- **Source passage**:
Disease progression including natural history, disease phases or stages, disease trajectory (clinical features and presentation over time):

MSK disorders typically progress in stages, with pain—muscular, tendinous, or neuropathic—being the predominant symptom. Carpal tunnel syndrome offers a model of disease progression: repetitive motion leads to tenosynovitis, narrowing of the carpal tunnel, and median nerve compression, progressing to neuritis, dysesthesias, weakness, and ultimately muscle atrophy.

The Canadian Centre for Occupational Health and Safety (CCOHS) describe three stages: an early phase characterized by activity-related aching and fatigue that resolves with rest; an intermediate phase in which symptoms persist beyond activity and impair performance; and a late phase with persistent pain and weakness at rest, often disrupting activities of daily living and sleep.¹⁷

Treatment strategies include activity modification, physical therapy, therapeutic exercise, modalities, NSAIDs, and, in advanced cases, surgery. Graded return-to-work programs designed in collaboration with interprofessional teams remain central to effective management.

Specific secondary or associated conditions and complications

Low back pain, which is nonspecific in approximately 90% of cases, often reflects overlapping contributors such as obesity, disc herniation or degeneration, spinal stenosis, facet osteoarthritis, spondylolisthesis, or osteoporotic fracture.¹⁸ Psychological comorbidities are particularly significant: pre-existing depression markedly increases the risk of chronic pain and long-term disability.¹⁹ Prolonged unemployment exacerbates both physical and mental health, contributing to increased morbidity and mortality.²⁰ Psychosocial “flags” are especially important to identify—fear-avoidance, catastrophizing, low self-efficacy, and poor workplace or supervisor support are consistently associated with delayed return to work, higher reinjury rates, and poor long-term outcomes.^21,22

Essentials of Assessment

History

A detailed history of the mechanism and timing of the injury is essential to determine work-relatedness. If the chief complaint, history, and physical findings do not correlate, this may suggest symptom magnification or a non-work-related etiology. History should be compared to previous records for consistency. Prior injuries, underlying medical conditions, occupational hazards, and the nature of the job can all increase a patient’s risk for work-related injuries and should be carefully documented. In addition to a full medical, occupational, and exposure history, clinicians should also review prior claims and outcomes, as this may reveal risk factors for prolonged recovery discussed later.

- **Directions for this task**:
Please copy out the portion of the source passage from "MSK disorders typically" to "ultimately muscle atrophy." without changes.

- **Given material**:

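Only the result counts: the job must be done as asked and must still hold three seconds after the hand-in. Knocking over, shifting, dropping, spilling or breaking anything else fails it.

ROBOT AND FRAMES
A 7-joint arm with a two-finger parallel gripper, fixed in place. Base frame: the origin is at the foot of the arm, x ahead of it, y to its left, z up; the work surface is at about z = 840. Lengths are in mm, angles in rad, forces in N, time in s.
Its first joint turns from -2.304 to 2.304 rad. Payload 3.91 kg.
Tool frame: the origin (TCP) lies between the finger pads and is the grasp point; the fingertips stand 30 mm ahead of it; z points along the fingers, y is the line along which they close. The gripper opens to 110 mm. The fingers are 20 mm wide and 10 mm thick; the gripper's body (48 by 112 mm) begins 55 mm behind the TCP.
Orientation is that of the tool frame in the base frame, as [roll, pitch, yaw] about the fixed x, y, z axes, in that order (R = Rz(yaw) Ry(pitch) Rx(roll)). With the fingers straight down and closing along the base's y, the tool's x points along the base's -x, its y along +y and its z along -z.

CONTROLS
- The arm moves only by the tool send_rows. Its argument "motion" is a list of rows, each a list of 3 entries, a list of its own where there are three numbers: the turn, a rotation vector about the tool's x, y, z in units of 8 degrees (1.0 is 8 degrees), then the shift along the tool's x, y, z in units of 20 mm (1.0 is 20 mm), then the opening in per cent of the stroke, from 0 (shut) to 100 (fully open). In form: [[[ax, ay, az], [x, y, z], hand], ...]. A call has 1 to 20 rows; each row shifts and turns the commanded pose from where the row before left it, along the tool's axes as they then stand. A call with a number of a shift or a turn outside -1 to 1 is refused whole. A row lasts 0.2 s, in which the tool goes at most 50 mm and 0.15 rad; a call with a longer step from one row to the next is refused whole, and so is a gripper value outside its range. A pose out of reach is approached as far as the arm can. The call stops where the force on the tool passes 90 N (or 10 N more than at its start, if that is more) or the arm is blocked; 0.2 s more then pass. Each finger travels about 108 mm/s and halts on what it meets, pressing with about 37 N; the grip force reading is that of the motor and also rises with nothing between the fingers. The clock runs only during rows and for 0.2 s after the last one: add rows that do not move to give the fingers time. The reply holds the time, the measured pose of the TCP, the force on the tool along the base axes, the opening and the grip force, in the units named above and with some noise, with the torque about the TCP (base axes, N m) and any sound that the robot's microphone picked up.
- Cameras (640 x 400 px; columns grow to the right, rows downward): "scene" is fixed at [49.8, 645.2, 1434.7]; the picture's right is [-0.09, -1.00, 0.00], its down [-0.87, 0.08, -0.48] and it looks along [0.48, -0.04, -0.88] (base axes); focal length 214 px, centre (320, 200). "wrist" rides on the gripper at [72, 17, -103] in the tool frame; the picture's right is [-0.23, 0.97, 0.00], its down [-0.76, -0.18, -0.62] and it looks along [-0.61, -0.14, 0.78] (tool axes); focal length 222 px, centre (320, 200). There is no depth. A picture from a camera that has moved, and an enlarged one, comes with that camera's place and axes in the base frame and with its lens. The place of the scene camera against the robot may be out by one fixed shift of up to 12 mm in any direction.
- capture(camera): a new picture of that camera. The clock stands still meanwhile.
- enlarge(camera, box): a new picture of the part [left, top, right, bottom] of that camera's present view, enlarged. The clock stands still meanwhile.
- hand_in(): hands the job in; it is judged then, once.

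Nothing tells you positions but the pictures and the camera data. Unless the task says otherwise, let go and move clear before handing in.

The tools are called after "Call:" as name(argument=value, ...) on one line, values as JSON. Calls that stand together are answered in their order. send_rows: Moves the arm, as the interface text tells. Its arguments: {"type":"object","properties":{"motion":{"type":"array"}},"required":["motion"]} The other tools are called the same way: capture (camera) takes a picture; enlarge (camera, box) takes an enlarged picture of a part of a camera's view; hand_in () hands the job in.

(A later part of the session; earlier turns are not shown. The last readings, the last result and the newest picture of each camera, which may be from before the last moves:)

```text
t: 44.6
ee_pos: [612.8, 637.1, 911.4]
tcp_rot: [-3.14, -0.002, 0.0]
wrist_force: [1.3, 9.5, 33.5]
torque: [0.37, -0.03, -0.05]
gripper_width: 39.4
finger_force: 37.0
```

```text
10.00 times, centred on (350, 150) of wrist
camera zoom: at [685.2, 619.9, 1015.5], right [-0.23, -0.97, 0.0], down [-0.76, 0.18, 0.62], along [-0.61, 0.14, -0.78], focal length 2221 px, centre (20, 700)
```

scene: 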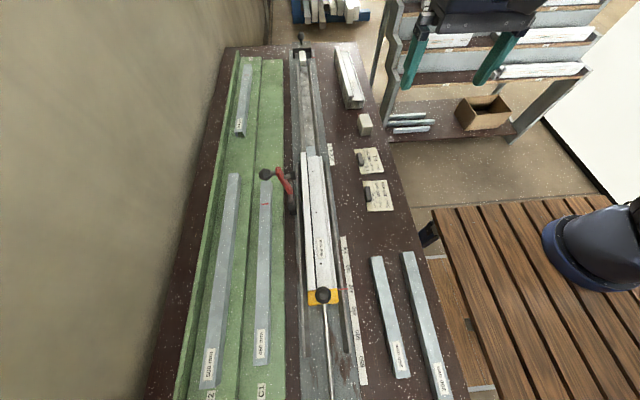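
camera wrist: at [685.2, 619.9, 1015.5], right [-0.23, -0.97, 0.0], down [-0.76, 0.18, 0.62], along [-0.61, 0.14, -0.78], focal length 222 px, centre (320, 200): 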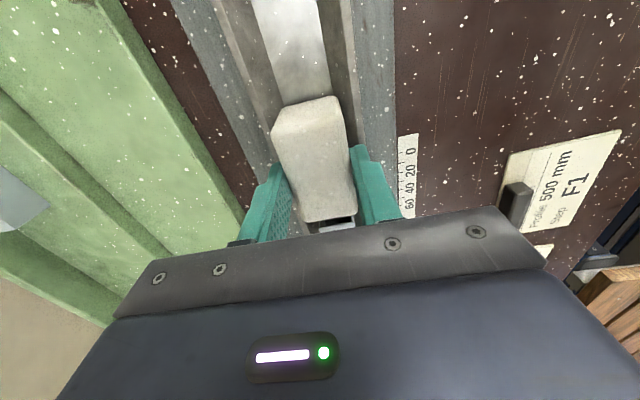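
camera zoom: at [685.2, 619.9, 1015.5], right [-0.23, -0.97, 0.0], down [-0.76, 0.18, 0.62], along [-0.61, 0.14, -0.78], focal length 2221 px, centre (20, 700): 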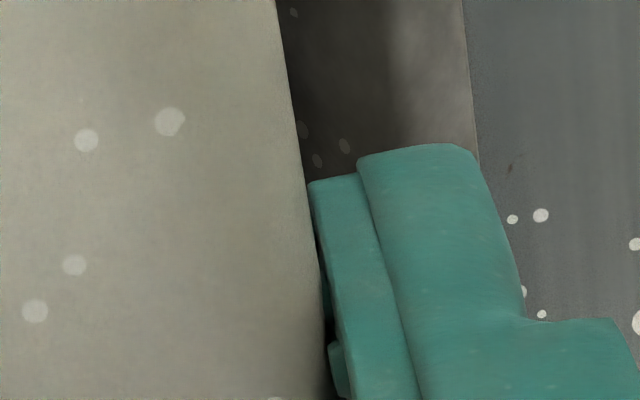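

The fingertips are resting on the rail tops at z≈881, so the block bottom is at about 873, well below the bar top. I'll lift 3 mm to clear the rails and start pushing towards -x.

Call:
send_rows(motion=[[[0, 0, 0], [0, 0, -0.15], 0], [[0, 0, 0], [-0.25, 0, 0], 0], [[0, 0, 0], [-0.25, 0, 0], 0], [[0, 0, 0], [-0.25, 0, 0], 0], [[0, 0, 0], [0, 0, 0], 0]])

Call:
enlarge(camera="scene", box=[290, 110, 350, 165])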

- **Task response**:
MSK disorders typically progress in stages, with pain—muscular, tendinous, or neuropathic—being the predominant symptom. Carpal tunnel syndrome offers a model of disease progression: repetitive motion leads to tenosynovitis, narrowing of the carpal tunnel, and median nerve compression, progressing to neuritis, dysesthesias, weakness, and ultimately muscle atrophy.